With both on the field, they’ve blitzed just five times, or 6.9%.

Looking at those numbers alone, Butler’s comment would seem to have merit. Too many rookies on the field and it’s not worth the risk of leaving those guys on islands.

But Davis and Burns have only each been on the field 72 passing plays this season. That’s less than a quarter of all dropbacks by offenses this season. So why isn’t the team blitzing more overall? If both were on the field all the time, that would make a lot of sense. But they’re not. And it’s happened only 11 snaps from the Kansas City Chiefs’ game, Week 4, and on.

From that point, the blitz rate is just slightly higher than the seasonal figure, from a little over 15% to 20.1%. Still way down from last season’s mark.

So still, Butler won’t send much pressure. What gives?

Is the fact just one rookie has been on the field, mostly Burns, especially lately, the driving force behind it? That would be strange. And concerning.

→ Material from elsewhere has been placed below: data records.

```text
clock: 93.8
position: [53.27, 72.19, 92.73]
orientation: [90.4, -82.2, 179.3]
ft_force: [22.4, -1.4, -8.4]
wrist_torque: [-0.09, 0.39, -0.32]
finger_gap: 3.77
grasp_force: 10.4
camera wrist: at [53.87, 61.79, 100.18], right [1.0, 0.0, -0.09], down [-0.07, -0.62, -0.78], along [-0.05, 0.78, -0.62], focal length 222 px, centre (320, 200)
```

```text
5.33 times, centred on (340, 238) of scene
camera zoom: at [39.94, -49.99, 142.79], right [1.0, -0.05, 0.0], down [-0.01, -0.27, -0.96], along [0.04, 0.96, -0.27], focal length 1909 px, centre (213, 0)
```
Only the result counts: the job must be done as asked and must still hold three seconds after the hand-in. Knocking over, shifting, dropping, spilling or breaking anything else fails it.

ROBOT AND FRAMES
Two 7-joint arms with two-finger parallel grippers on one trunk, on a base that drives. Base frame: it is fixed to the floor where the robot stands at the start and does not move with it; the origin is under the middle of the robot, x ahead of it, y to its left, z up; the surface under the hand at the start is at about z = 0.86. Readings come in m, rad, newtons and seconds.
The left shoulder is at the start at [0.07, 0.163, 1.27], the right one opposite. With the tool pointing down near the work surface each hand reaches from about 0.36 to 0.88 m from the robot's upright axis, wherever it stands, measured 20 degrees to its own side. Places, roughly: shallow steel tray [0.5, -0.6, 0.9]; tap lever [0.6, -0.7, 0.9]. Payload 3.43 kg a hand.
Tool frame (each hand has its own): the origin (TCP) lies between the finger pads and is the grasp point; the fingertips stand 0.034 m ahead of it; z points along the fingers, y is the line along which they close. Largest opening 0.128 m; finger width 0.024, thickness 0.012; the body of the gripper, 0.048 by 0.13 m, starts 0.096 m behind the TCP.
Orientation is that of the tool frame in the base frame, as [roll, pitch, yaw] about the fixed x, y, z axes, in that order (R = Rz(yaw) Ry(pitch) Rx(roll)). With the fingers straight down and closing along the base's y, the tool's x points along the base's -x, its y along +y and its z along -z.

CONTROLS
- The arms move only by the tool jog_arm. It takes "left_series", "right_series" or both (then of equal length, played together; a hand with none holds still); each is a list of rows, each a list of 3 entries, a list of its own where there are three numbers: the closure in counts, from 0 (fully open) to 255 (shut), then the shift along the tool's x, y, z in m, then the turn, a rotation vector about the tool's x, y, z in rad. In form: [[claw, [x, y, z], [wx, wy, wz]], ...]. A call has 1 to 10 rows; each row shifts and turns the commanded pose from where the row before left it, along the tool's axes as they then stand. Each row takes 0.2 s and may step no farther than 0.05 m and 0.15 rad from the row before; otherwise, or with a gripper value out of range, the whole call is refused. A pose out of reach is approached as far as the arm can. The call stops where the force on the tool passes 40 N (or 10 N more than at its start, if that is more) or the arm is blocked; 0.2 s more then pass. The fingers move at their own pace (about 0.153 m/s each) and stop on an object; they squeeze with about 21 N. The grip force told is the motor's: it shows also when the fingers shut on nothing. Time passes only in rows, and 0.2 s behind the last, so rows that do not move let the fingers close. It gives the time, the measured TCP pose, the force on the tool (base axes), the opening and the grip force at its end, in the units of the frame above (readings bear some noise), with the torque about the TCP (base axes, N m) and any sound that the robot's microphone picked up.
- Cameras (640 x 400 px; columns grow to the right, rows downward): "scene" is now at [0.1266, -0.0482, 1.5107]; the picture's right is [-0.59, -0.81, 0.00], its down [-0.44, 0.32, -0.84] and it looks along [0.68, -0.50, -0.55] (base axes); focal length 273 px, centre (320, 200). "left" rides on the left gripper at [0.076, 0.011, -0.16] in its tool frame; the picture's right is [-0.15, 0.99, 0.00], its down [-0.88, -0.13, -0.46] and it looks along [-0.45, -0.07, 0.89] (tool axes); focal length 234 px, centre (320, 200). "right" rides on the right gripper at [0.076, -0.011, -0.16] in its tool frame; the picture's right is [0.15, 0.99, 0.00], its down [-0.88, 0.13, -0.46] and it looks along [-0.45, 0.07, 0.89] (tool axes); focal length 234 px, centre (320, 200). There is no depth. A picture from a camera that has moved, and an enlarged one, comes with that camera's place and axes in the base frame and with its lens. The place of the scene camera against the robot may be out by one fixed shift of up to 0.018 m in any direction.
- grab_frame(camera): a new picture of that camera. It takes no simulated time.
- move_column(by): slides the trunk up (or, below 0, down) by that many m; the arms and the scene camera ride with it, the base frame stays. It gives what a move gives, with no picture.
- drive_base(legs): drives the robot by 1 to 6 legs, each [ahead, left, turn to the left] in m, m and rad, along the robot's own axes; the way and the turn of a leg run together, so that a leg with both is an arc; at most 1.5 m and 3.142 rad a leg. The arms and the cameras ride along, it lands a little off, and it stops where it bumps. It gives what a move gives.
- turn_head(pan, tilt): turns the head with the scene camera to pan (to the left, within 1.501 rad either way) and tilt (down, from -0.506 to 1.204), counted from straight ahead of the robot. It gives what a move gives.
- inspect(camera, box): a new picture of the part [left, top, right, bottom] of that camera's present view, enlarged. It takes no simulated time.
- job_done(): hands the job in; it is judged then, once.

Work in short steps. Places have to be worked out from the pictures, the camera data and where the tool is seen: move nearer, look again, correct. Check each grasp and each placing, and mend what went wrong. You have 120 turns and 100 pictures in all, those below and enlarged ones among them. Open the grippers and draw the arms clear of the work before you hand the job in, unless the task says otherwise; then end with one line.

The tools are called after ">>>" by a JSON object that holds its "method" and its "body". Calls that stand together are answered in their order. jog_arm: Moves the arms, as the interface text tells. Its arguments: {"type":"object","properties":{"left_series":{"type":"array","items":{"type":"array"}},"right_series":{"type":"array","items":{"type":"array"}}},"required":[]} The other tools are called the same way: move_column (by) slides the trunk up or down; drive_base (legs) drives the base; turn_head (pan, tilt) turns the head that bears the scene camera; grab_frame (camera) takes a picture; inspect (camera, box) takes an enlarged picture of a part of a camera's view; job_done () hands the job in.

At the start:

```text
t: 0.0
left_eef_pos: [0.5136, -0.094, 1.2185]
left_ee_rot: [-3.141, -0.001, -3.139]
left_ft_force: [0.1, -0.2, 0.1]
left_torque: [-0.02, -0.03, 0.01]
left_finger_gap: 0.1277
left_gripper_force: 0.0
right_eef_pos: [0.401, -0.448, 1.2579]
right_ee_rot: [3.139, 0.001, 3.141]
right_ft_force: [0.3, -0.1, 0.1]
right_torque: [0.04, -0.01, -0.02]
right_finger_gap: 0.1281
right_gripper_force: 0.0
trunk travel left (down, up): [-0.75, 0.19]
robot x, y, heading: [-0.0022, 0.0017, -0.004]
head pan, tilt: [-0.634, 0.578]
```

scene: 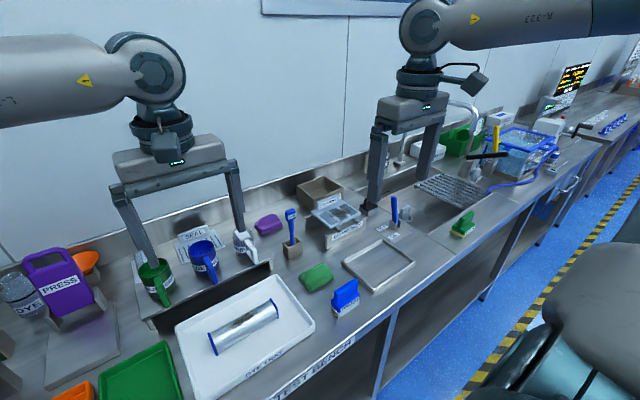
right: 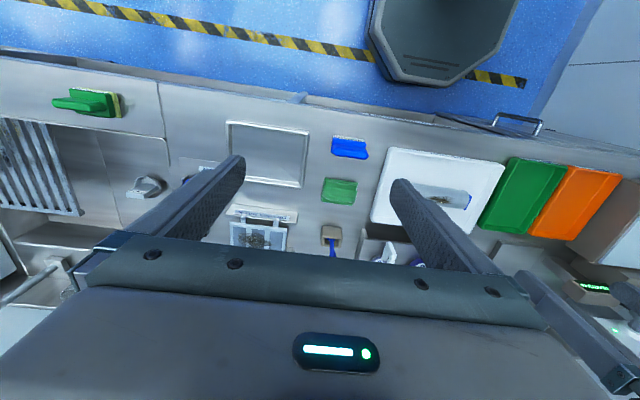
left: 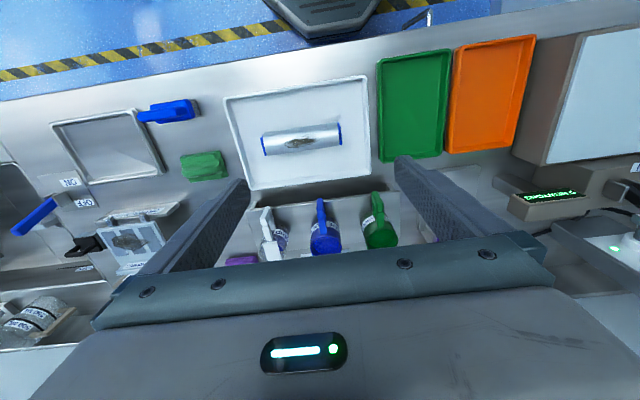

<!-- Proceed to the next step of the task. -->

It’s not like the Steelers’ secondary was chalk full of experience last year. Ross Cockrell was signed on September 5th a year ago, someone who never had a regular season snap and missed out on the entirety of the team’s OTAs, minicamp, and all the preseason festivities. A couple weeks in, he was playing, and the Steelers were blitzing.

A lot.

Brandon Boykin was traded for during training camp, thrown onto Mike Tomlin’s “moving train.” It took him a lot longer than Cockrell to crack the lineup, you, uh, probably remember that, but he eventually did, and the Steelers blitzed. Sure, Boykin was a veteran to the league but new to the system and didn’t have any time to sit and learn like players brought in during the offseason are afforded.

To recap: last season, the Steelers had one practically rookie cornerback and one new one and they blitzed more than Dick LeBeau. This season, they have one rookie cornerback and now one sparingly used safety, and they’re more passive than a kitten.

The rest of the secondary is unchanged. William Gay, Mike Mitchell, Robert Golden (with more starting experience), and a year-wiser Cockrell.

If you want the actual numbers, not just observations, Butler’s five man pressures have dropped from 33.2% in 2015 to 15.6% this season, a figure that’s been cut by more than half.

And if Burns and/or Davis being on the field by themselves, not with the other, is such a scary thought that Butler will go against his admittedly aggressive, blitz-if-I-have-to nature, then that speaks incredibly poorly for the long-term outlook on either of those players.

This statement is a lot harder to test with objectivity than Tomlin’s comments about the run defense following the New England Patriots’ game. There is no way to truly know what the reason is. But from my view, while the fact the secondary has some youth does play a minor role in the lack of blitzes, especially when both Burns and Davis are on the field, it doesn’t do enough for me to explain it all.